Walmer Lifeboat Station in Deal, Kent
Walmer Castle was also built by Henry VIII in 1539-40. Like the other two Castles in the Downs it was never intended to be lived in but simple to defend the open beach from invasion. It would probably have suffered the same fate as Sandown Castle had it not been for the Duke of Dorset. When he became Lord Warden of the Cinque Ports in 1708 he added living accommodation to the castle. Walmer Castle became the official residence of the Lords Warden rather than Dover Castle and remains so today. Over the years it has been modified by a succession of Lords Warden into a distinguished and comfortable residence. The castle is now owned by English Heritage. It is open to the public except when the Lord Warden is in residence.

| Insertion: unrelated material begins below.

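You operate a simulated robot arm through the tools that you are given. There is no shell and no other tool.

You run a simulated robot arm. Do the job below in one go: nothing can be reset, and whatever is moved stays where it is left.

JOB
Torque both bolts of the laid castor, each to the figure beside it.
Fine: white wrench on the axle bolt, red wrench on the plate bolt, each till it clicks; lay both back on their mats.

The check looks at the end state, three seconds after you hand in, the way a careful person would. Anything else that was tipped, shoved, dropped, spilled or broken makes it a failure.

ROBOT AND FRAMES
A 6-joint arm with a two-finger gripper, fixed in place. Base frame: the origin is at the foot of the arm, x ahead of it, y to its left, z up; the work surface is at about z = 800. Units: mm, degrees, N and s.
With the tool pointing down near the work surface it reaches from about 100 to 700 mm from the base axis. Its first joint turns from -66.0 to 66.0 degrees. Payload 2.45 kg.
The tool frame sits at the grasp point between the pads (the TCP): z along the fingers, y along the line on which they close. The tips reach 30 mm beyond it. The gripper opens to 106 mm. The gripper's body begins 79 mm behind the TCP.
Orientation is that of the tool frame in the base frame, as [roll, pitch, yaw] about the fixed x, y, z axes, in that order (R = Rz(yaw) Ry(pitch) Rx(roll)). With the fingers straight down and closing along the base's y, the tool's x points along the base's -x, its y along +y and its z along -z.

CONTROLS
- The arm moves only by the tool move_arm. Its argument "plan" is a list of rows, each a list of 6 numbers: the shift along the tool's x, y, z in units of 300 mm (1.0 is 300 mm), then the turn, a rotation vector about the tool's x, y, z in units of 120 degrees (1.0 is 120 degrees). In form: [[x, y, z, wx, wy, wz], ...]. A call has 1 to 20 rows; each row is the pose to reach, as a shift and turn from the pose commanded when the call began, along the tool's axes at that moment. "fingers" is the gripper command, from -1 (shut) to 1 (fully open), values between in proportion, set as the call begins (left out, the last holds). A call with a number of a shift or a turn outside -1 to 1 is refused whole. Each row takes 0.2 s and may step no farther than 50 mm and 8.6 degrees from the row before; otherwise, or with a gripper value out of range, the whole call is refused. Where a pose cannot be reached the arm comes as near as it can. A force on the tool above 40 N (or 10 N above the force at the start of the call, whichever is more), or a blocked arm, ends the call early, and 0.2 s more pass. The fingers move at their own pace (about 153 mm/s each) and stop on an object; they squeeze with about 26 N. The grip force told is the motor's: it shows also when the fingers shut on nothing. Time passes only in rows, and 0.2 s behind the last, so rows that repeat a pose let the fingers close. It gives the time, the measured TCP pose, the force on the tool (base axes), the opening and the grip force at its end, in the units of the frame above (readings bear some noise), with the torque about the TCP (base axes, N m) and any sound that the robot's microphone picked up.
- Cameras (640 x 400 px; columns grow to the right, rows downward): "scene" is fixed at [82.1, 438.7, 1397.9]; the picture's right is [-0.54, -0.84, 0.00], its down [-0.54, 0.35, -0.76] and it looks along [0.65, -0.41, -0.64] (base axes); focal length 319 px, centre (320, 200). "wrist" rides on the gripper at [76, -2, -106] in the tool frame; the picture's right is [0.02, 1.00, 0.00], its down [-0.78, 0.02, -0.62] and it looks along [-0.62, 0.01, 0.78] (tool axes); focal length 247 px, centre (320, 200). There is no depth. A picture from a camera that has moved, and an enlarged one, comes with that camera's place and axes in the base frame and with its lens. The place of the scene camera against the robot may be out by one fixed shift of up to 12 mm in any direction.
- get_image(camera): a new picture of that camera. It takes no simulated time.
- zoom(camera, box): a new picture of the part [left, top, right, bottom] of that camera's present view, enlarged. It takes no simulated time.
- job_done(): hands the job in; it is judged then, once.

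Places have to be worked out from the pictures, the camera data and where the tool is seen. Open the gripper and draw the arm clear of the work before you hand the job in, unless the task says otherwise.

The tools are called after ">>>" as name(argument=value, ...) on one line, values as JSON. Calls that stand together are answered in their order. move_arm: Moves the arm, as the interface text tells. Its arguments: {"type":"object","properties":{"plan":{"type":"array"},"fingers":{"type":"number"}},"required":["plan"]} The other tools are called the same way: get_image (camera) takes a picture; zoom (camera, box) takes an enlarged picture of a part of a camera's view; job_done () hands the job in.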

Walmer Castle in Deal, Kent
The castle is surrounded by eight acres of award-winning gardens, including the Broadwalk and the tranquil Queen Mothers Garden complete with a bronze corgi on one of its benches. The Glen, formerly a chalk quarry that was planted and then became overgrown has been restored and re-opened. A new natural play trail features hollow tree trunks to climb and wobbly bridges to walk cross. Refreshments are available at the Glasshouse Café in the wonderful kitchen garden and also in the Lord Warden’s tea room. I particularly enjoyed wandering through the deep, dry moat that has been converted into a lovely sunken garden.

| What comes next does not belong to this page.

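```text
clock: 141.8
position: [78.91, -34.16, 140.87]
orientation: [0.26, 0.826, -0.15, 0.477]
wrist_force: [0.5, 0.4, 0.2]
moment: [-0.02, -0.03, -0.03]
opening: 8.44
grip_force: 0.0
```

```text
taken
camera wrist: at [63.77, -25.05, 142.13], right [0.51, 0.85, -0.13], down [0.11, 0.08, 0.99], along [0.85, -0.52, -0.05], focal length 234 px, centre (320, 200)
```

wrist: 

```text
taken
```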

The Queen Mother’s Garden at Walmer Castle in Deal, Kent
Where to Stay
While visiting Deal I stayed at The Lodge at Prince’s Golf Club. Situated at the entrance to the golf course on the Bay of Sandwich the rooms overlook the shingle beach and the sea. I really appreciated the tranquility of this place after the a day exploring the nearby towns. I enjoyed my very comfortable light, spacious room and early morning walks along the beach.
The Lodge at Prince’s Golf Club in Sandwich, Kent
Regular train services operate from London St Pancras and London Victoria to Deal. It is also easy to get there by road thanks to the M20 that links into other motorways.